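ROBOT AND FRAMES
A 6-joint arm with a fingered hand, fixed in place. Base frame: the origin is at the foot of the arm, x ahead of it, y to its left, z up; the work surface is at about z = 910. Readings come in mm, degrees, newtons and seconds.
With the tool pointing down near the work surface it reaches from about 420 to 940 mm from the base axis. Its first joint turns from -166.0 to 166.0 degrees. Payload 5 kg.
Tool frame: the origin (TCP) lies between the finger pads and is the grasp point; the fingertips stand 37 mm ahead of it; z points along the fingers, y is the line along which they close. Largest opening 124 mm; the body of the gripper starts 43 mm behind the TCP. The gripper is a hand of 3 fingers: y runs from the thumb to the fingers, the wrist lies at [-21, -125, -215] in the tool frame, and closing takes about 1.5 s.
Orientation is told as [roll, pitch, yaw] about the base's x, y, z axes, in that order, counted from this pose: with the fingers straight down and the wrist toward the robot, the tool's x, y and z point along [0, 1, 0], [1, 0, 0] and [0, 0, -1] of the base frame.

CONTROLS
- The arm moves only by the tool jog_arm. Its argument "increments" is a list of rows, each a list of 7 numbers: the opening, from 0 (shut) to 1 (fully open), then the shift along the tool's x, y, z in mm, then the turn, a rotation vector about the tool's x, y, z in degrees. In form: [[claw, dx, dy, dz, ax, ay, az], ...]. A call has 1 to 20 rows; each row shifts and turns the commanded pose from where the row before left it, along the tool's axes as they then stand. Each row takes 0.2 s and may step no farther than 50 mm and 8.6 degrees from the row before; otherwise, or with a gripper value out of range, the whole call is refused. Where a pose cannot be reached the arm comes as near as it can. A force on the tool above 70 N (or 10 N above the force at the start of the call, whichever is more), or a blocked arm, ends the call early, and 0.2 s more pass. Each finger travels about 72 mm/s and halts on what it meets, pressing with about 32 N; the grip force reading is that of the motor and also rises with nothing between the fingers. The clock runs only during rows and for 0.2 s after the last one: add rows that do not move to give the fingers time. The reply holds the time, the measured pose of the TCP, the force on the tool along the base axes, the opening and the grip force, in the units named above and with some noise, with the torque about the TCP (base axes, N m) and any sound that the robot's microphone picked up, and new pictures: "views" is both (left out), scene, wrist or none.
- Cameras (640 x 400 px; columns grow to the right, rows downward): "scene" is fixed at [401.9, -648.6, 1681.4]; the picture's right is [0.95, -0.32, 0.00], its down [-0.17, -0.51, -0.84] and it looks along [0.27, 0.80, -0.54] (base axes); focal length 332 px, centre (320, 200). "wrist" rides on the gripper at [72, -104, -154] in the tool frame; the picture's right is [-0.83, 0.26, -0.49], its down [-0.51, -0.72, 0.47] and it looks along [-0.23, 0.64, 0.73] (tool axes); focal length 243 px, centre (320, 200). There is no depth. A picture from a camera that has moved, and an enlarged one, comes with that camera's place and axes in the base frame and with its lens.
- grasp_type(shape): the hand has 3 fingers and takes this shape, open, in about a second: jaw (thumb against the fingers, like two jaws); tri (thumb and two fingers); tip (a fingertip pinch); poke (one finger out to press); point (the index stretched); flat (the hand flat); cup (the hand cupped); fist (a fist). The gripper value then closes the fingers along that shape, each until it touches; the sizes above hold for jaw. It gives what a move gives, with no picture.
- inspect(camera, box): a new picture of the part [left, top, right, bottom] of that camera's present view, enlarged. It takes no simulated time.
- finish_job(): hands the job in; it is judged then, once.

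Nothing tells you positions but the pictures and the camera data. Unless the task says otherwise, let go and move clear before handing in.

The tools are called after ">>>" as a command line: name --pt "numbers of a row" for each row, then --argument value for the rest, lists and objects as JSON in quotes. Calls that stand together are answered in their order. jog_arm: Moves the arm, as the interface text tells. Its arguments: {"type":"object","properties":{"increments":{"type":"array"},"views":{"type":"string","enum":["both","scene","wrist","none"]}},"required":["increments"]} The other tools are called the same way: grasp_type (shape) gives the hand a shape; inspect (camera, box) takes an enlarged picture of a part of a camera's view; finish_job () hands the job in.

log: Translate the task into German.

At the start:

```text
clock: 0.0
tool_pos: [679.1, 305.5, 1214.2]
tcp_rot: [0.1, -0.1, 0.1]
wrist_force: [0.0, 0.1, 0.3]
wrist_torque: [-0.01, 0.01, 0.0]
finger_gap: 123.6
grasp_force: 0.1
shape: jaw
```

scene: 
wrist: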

--*--

Work out the number of lines above that include the string "task" and write only that number.

### Exercise result
2